Text to read:
◆ ◆ ◆ ◆
Question

Please help me

Show that the point (7/25,24/25) is on the unit circle

Answer 1

So just a^2+b^2=c^2?

Answer 2

yea

Answer 3

Oh wait, I think you got the wrong problem. This is the point you have to find on the unit circle \[(\frac{ 7 }{ 25 },\frac{ 24 }{ 25 })\]

Answer 4

@Janu16

Answer 5

no i got it right. but heres the other way

The center of the unit circle is (0,0). If the distance between the center and the given point turns out to be 1, then the point is on the unit circle.
The distance of the given point from (0,0) in this case works out to be
\[\sqrt{\left(\begin{matrix}7 \\ 25\end{matrix}\right)^2+\left(\begin{matrix}24 \\ 25\end{matrix}\right)^2}\]
\[=\sqrt{49+576}\div625\]
=1

Answer 6

@ohohaye

Answer 7

oh, I'm sorry, I've never seen someone solve it how you were solving it in the first part

Answer 8

but didyou get 2nd part?
◆ ◆ ◆ ◆
Problem statement:
Your answer is an exact quotation from the text to read: it starts at "The center of" and ends at "the unit circle.".

Stored data:
◆ ◆ ◆ ◆
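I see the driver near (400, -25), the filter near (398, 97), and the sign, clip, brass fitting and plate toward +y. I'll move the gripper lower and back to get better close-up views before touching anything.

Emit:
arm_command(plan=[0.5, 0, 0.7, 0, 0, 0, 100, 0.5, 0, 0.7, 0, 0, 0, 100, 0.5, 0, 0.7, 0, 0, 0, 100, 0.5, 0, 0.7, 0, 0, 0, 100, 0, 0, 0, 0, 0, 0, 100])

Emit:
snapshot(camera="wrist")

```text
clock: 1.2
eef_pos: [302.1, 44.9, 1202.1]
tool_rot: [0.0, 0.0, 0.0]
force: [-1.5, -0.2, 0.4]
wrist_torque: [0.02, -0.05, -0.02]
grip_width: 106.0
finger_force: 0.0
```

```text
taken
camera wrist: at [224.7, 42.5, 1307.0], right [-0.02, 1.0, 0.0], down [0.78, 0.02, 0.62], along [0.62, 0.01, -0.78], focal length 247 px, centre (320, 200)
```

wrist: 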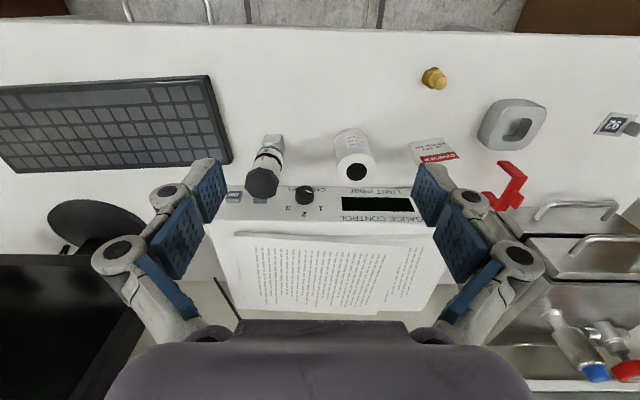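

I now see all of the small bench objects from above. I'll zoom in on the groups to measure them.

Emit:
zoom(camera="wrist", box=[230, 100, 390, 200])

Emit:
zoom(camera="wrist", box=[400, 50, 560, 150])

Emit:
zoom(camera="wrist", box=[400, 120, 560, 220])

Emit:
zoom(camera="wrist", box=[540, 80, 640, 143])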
◆ ◆ ◆ ◆
Solution for this task:
The center of the unit circle is (0,0). If the distance between the center and the given point turns out to be 1, then the point is on the unit circle.